Posts Tagged ‘john river’

Gates of the Arctic, Days 2 and 3

Thursday, August 6th, 2009

After a rainy night we woke up to a wonderfully sunny day, and continued our float down the John River. At this point the John had a number of interesting rapids, including some fun rock gardens and some more exciting bits including a wall shot and a short Class III bit.

We portaged the class III bit, though I got to get play in the rocks a bit in a unladen packraft, which was quite fun. Alas, the exciting sections where a little too exciting to take the camera out, so no photos.

After the short Class III section there was a longer section of class II, which was very fun – lots of standing waves and a fair number of rocks to dodge. Wet and exciting!

The class II section ends at Till Creek, which was where we decided to camp for the night. Till Creek is a smallish stream with a milky hue that appeared to be glacial fed. The bugs where moderately ferocious.

~15 miles traveled.

The next morning was quite marvelous – nice and sunny. We packed up camp and portaged around the next section which included a “wall shot”, or a hard turn into a rock face. None of us had done anything like that before, and decided to skip it. The walking was quite nice with wonderful views and was surprisingly tussock free.

Once past the cliff faces we then put back in and floated the John until our takeout point at Publituk Creek. This section of the John was fun but not too fun – the occasional standing wave but nothing too scary.

Publituk Creek is a clear, rain fed creek that winds up in the high country though a series of gorges. This area is one of the traditional caribou hunting grounds for the locals, so I expected to see some sign of past visitors. I was quite surprised when we ran into a newly minted cabin. Its hard to tell from the photo, but the walls are only about 2 to 3 ft tall – it seemed like a lot of work for a cabin that would barely have enough headroom for my 3 years olds. I spent a long time wondering what they planned to do with it.

Once past the cabin of the gnomes, we dropped into the creek bed and begin bouncing back and forth across the creek. For the next several miles we followed the creek, crossing back and forth to avoid shear canyon faces and thick brush.

The crossings ranged from a ankle deep to nearly waist deep. Tom was the master of the tevas – he spent the entire day hiking of almost constant water crossings in sandals carrying the heavy pack of doom.

The back and forth avoiding the cliffs river hopping continued for the rest of the day.

At a snack break Marsh discovered that her M&Ms;, granola bars, and cheese sticks had become one. It looked quite delicious, but Tom and I passed.
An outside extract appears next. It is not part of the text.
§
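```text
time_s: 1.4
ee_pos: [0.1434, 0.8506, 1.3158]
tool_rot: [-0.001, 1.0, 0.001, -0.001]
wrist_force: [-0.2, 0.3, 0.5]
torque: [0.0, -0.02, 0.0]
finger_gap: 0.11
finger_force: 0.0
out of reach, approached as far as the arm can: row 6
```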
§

The creek bed was a veritable sumerhighway for animals. We saw tracks from bears, wolves, lynx, caribou, moose, and assorted smaller tracks we could not identify.

Our campsite for night 3 was spectacular and offered great views of the creek for evening and morning animal watching. Alas, nothing was to be seen, but such is life.

~9 miles.

Gates of the Arctic, Day 1

Wednesday, August 5th, 2009

And we are off!

After a couple of days of mad packing (for some that was a night of mad packing), Tom, Marsh, and I are finally off on our week long trip in the Gates of the Arctic National Park. We planned on flying to Anaktuvuk, floating down the John River, then crossing over to the Tinyaguk river, and then hiking out to Wild Lake to be picked up by float plane.

Our adventure began in my driveway, where we where driven to the airport by my co-worker Kevin. At the airport we checked in with Frontier were we learned the bad news about how heavy our packs were. Tom was very happy to learn he won the special prize of the heaviest pack.

Shortly we where in the air, flying north to Anaktuvuk.

In about a hour we landed in a windy and overcast Anaktuvuk. Anaktuvuk is a beautiful place and is surrounded by mountains on all sides.

After a bit of searching around town for white gas for our camping stove and checking with the local ranger about river conditions, we headed out of town. We walked out of town on a road humorously labeled the “Hickel Highway” after Wally Hickel’s pre-pipeline bulldozer road. Anaktuvuk is a very refreshing small town – everyone we meet was very friendly and welcoming. Rural Alaska towns are normally fairly reserved places, especially when the visitors are clearly just passing though – the backpacks are a dead give away. On they way out of town we were actually cheered on by a young couple in a ARGO with a cry of “Go Hikers” as we walked by.

After a shortish walk the highly braided channels of the John river came together and became floatable.

It looked a bit shallow, but definitely packraftable, so we inflated and put in.

Shortly after we put in the first of several brief rain storms hit us. This section of the John river is very beautiful, in a wonderful alpine setting well above tree line.

After several hour of floating we called it a day, and made camp just past Kollutuk Creek. Marsh cooked a fine repast which was enjoyed by all.

~10 miles travelled. Most of the float was very mellow class I, with a brief rock garden right before where we camped.